**Task to carry out:**
Copy the data below exactly, omitting any picture it contains.

**Data block:**

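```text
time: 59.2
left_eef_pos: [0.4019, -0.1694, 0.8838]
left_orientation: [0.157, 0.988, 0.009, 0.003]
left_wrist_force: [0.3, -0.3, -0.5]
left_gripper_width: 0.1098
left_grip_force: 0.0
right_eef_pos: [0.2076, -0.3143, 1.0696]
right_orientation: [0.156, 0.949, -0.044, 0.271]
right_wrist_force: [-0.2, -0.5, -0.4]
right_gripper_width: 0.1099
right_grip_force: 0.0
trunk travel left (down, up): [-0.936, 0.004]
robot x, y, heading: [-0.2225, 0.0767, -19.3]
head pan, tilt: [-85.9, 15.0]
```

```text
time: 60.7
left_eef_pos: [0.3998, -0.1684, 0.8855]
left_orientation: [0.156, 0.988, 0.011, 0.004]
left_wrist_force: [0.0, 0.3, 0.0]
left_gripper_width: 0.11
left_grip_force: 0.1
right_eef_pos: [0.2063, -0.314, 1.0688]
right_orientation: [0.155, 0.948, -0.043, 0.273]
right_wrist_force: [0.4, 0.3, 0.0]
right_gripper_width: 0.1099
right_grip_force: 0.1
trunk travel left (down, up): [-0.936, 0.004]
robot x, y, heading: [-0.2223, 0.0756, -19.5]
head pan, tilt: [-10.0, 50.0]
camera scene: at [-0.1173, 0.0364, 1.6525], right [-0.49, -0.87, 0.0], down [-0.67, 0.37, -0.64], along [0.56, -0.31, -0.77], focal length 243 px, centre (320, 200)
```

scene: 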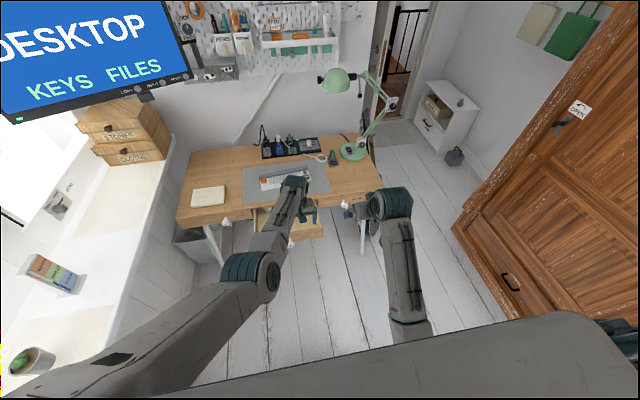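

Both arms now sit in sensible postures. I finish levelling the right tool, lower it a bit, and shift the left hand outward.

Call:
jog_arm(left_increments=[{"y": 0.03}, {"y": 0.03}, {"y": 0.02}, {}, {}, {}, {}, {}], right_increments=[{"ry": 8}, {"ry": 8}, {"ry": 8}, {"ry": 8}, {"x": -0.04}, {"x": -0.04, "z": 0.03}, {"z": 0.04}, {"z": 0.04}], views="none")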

**Result of this exercise:**
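```text
time: 59.2
left_eef_pos: [0.4019, -0.1694, 0.8838]
left_orientation: [0.157, 0.988, 0.009, 0.003]
left_wrist_force: [0.3, -0.3, -0.5]
left_gripper_width: 0.1098
left_grip_force: 0.0
right_eef_pos: [0.2076, -0.3143, 1.0696]
right_orientation: [0.156, 0.949, -0.044, 0.271]
right_wrist_force: [-0.2, -0.5, -0.4]
right_gripper_width: 0.1099
right_grip_force: 0.0
trunk travel left (down, up): [-0.936, 0.004]
robot x, y, heading: [-0.2225, 0.0767, -19.3]
head pan, tilt: [-85.9, 15.0]
```

```text
time: 60.7
left_eef_pos: [0.3998, -0.1684, 0.8855]
left_orientation: [0.156, 0.988, 0.011, 0.004]
left_wrist_force: [0.0, 0.3, 0.0]
left_gripper_width: 0.11
left_grip_force: 0.1
right_eef_pos: [0.2063, -0.314, 1.0688]
right_orientation: [0.155, 0.948, -0.043, 0.273]
right_wrist_force: [0.4, 0.3, 0.0]
right_gripper_width: 0.1099
right_grip_force: 0.1
trunk travel left (down, up): [-0.936, 0.004]
robot x, y, heading: [-0.2223, 0.0756, -19.5]
head pan, tilt: [-10.0, 50.0]
camera scene: at [-0.1173, 0.0364, 1.6525], right [-0.49, -0.87, 0.0], down [-0.67, 0.37, -0.64], along [0.56, -0.31, -0.77], focal length 243 px, centre (320, 200)
```

scene: 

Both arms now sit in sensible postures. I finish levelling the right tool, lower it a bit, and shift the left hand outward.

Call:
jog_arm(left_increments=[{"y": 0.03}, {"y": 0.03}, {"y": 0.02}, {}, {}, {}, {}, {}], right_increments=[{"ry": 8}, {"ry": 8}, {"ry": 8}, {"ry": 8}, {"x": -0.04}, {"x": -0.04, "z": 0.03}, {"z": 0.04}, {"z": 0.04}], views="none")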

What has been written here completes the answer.